Aim of the exercise: Output the lines that follow exactly as they are.

*-*-*

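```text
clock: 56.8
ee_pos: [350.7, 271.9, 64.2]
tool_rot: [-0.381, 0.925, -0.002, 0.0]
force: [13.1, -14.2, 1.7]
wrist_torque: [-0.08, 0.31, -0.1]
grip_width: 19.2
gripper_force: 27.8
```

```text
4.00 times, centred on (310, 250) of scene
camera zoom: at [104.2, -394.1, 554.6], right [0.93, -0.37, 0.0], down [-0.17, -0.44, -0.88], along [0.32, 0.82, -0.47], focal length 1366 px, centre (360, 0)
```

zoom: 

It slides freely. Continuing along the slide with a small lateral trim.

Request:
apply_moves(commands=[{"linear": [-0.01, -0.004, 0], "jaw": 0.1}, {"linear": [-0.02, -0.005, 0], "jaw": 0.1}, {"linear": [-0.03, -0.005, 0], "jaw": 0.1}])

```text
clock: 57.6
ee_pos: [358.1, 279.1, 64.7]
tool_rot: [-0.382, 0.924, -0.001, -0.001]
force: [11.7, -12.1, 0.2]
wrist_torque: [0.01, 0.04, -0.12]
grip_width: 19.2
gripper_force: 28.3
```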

*-*-*

Worked answer:
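```text
clock: 56.8
ee_pos: [350.7, 271.9, 64.2]
tool_rot: [-0.381, 0.925, -0.002, 0.0]
force: [13.1, -14.2, 1.7]
wrist_torque: [-0.08, 0.31, -0.1]
grip_width: 19.2
gripper_force: 27.8
```

```text
4.00 times, centred on (310, 250) of scene
camera zoom: at [104.2, -394.1, 554.6], right [0.93, -0.37, 0.0], down [-0.17, -0.44, -0.88], along [0.32, 0.82, -0.47], focal length 1366 px, centre (360, 0)
```

zoom: 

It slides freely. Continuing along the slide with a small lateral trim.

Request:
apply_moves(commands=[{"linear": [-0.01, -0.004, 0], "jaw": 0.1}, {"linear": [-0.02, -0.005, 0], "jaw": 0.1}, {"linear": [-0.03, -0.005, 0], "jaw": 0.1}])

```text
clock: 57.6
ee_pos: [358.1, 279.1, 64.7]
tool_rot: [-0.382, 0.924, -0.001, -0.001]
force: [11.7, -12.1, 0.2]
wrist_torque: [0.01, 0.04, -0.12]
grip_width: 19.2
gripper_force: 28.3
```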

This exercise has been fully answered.